## STATED TASK
Could you give the text excerpt again in full?

[BEGIN MATERIAL PROVIDED]

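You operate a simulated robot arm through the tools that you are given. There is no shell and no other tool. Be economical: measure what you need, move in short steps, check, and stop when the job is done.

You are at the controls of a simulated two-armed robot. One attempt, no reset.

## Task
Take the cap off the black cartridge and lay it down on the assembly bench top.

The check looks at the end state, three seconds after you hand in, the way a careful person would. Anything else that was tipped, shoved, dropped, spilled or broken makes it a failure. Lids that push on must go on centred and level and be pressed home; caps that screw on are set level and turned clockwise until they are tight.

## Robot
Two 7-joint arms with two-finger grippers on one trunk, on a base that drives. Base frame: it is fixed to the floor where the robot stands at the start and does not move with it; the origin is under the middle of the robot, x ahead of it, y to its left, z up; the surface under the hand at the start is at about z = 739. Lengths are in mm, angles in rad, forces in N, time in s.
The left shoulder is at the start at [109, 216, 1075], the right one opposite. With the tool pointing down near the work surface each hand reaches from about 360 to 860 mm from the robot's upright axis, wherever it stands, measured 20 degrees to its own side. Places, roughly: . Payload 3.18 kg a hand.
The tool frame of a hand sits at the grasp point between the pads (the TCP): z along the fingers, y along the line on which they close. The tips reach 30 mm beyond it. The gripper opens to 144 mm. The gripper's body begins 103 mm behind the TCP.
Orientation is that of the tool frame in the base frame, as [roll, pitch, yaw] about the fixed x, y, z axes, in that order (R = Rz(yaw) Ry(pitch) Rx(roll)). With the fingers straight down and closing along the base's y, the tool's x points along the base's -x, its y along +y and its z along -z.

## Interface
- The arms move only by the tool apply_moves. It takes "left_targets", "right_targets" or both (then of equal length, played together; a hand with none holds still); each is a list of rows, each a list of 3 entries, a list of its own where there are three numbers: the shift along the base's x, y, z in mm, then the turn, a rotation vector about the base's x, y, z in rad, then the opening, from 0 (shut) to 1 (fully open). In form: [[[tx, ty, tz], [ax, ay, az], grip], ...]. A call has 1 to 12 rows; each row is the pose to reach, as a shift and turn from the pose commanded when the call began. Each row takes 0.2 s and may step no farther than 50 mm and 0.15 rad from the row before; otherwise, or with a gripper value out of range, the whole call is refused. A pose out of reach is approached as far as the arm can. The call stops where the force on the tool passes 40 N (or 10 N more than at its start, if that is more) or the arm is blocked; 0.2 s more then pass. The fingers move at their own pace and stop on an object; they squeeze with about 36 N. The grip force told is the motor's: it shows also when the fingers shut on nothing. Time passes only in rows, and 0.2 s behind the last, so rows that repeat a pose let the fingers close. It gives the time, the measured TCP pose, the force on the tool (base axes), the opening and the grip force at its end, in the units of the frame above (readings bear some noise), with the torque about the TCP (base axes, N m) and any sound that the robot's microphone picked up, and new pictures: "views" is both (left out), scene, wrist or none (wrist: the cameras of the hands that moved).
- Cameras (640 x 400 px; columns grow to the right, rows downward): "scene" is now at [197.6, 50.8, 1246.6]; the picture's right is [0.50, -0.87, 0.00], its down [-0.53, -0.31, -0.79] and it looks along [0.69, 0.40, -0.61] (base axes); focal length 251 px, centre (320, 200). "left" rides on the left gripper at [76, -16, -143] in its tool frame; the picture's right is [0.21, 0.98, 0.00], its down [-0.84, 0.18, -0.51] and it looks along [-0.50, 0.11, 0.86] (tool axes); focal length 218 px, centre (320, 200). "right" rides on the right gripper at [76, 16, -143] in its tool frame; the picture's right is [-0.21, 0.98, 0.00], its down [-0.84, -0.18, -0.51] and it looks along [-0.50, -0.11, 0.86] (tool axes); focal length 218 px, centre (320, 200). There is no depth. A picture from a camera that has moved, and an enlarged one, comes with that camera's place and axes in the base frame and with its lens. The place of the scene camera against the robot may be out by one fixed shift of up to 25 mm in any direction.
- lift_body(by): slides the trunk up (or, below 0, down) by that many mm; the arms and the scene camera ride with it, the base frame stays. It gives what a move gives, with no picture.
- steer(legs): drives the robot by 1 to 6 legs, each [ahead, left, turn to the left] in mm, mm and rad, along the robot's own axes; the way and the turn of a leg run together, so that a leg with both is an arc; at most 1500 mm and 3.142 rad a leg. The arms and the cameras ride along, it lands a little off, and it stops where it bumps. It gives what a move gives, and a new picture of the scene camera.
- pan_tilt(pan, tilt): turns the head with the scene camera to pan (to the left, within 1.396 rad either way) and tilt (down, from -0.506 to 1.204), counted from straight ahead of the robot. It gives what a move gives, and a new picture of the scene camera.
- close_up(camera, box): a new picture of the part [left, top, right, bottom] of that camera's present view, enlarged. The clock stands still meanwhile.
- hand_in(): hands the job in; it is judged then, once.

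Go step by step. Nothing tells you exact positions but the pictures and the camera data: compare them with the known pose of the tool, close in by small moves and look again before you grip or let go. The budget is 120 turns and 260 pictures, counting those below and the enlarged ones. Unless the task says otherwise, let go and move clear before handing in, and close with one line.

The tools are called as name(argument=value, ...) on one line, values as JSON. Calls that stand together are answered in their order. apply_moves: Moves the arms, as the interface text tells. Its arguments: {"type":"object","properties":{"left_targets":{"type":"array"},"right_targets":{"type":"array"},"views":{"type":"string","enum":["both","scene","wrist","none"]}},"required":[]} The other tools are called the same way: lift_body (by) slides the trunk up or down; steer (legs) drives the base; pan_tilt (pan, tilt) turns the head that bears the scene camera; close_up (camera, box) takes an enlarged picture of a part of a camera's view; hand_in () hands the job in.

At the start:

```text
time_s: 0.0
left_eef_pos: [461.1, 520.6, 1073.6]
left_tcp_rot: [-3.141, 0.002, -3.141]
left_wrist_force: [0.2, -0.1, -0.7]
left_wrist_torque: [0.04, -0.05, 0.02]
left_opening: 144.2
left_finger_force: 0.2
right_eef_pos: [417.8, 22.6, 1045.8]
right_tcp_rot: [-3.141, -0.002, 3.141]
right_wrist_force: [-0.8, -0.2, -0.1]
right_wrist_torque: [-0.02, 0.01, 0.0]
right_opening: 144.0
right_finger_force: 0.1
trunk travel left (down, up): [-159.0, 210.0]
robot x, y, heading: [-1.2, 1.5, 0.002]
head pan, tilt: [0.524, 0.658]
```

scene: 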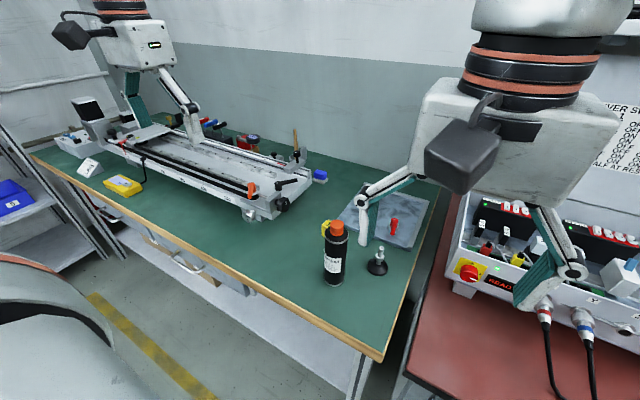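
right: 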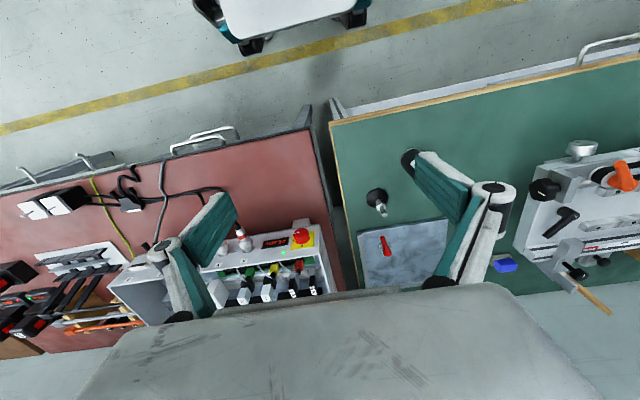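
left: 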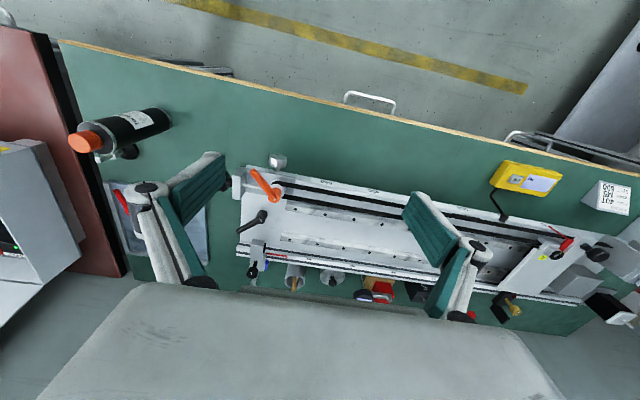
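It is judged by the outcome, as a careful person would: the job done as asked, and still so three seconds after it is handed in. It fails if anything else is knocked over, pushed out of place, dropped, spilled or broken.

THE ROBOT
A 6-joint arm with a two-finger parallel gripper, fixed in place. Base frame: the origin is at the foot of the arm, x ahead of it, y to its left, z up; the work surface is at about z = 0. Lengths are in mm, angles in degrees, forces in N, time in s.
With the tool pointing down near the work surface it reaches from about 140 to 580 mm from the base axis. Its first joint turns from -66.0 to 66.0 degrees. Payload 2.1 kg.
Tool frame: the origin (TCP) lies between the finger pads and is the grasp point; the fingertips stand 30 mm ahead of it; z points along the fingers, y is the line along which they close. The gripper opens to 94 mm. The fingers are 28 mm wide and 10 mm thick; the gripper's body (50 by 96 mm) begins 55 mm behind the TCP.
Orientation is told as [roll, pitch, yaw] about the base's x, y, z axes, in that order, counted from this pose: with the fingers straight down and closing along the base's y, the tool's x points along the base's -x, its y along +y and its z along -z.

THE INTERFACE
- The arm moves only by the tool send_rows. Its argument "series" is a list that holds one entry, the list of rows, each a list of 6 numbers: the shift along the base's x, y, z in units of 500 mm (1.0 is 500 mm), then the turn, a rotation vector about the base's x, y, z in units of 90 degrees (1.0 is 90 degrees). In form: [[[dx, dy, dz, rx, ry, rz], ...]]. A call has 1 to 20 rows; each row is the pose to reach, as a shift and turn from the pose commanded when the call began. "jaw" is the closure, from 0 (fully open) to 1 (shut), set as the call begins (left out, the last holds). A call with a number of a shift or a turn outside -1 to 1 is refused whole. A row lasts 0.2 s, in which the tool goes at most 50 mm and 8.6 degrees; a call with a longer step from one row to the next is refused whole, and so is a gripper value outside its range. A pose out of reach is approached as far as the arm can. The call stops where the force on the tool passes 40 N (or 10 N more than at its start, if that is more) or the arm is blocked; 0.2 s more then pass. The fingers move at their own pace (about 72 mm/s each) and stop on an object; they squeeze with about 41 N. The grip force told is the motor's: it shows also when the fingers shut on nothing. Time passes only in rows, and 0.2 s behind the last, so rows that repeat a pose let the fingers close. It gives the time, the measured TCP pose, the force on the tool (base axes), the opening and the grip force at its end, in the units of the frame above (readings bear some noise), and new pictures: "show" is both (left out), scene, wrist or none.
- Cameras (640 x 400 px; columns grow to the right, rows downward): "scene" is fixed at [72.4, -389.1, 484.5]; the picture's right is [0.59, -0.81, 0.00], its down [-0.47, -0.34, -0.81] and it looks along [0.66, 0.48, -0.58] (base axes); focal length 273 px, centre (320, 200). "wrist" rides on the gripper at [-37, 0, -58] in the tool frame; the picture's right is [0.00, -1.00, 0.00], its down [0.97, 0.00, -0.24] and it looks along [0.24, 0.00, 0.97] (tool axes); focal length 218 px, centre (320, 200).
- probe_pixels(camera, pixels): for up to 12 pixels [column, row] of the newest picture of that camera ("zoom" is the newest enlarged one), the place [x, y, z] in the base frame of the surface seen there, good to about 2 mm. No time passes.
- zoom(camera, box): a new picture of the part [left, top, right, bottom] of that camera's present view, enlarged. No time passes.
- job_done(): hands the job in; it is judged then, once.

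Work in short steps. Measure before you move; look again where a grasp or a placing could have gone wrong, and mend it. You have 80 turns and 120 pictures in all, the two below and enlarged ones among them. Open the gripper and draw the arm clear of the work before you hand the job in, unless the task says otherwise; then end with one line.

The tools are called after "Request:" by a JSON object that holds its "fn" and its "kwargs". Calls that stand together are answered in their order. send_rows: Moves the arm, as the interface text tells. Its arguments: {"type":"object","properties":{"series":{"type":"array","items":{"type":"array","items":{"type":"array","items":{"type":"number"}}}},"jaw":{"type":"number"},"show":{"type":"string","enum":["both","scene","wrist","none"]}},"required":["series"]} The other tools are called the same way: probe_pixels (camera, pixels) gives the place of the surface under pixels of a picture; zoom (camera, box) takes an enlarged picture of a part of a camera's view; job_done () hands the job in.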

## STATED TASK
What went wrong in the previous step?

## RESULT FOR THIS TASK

[END MATERIAL PROVIDED]
[BEGIN TEXT EXCERPT]

Pie IX ne pouvait donc pas, et en outre il ne voulait pas. Sa tentative libérale lui avait laissé un souvenir d’horreur. Bourrelé de remords, il se considérait comme coupable d’avoir compromis l’Eglise ; et il n’avait plus qu’une pensée, qu’une passion : effacer jusqu’au moindre vestige de ses innovations téméraires. Lui proposer de les reprendre, c’était lui demander de trahir son devoir, de renier sa foi, d’exposer le salut de son âme[1].

Pie IX avait raison de ne pas vouloir. La Papauté hors de chez elle, peut-être, a été, suivant les nécessités du temps, républicaine, démocrate, sociologue, si ce n’est socialiste ; à Rome elle ne peut être que théocratique. La liberté politique, dans n’importe quelle mesure, sous quelque forme que ce soit est incompatible avec le Principat ecclésiastique du vicaire de Jésus-Christ. On ne conçoit pas un monarque constitutionnel, à la façon de Louis-Philippe, accolé à un pontife infaillible, et des ministres responsables marchant de pair avec des cardinaux, ces sénateurs de la catholicité. Le cardinal Pacca, à propos des doctrines de l’Avenir, sur la liberté des cultes et la liberté de la Presse, ces parties essentielles de tout régime libéral, écrivait à Lamennais : « Ces doctrines ont beaucoup étonné et affligé le Saint-Père, car si, dans certaines circonstances, la prudence exige de les tolérer comme un moindre mal, elles ne peuvent jamais être présentées par un catholique comme un bien ou une chose désirable. » Or si un pape se résigne, parfois, chez les autres, à un moindre mal, chez lui, il est en conscience obligé de n’établir que ce qui en soi est bien et désirable ; de n’admettre ni la liberté des cultes, ni celle de la presse ; et d’employer la force de son bras séculier à assurer le respect des décrets de son autorité pontificale.

[END TEXT EXCERPT]

## RESULT FOR THIS TASK
Pie IX ne pouvait donc pas, et en outre il ne voulait pas. Sa tentative libérale lui avait laissé un souvenir d’horreur. Bourrelé de remords, il se considérait comme coupable d’avoir compromis l’Eglise ; et il n’avait plus qu’une pensée, qu’une passion : effacer jusqu’au moindre vestige de ses innovations téméraires. Lui proposer de les reprendre, c’était lui demander de trahir son devoir, de renier sa foi, d’exposer le salut de son âme[1].

Pie IX avait raison de ne pas vouloir. La Papauté hors de chez elle, peut-être, a été, suivant les nécessités du temps, républicaine, démocrate, sociologue, si ce n’est socialiste ; à Rome elle ne peut être que théocratique. La liberté politique, dans n’importe quelle mesure, sous quelque forme que ce soit est incompatible avec le Principat ecclésiastique du vicaire de Jésus-Christ. On ne conçoit pas un monarque constitutionnel, à la façon de Louis-Philippe, accolé à un pontife infaillible, et des ministres responsables marchant de pair avec des cardinaux, ces sénateurs de la catholicité. Le cardinal Pacca, à propos des doctrines de l’Avenir, sur la liberté des cultes et la liberté de la Presse, ces parties essentielles de tout régime libéral, écrivait à Lamennais : « Ces doctrines ont beaucoup étonné et affligé le Saint-Père, car si, dans certaines circonstances, la prudence exige de les tolérer comme un moindre mal, elles ne peuvent jamais être présentées par un catholique comme un bien ou une chose désirable. » Or si un pape se résigne, parfois, chez les autres, à un moindre mal, chez lui, il est en conscience obligé de n’établir que ce qui en soi est bien et désirable ; de n’admettre ni la liberté des cultes, ni celle de la presse ; et d’employer la force de son bras séculier à assurer le respect des décrets de son autorité pontificale.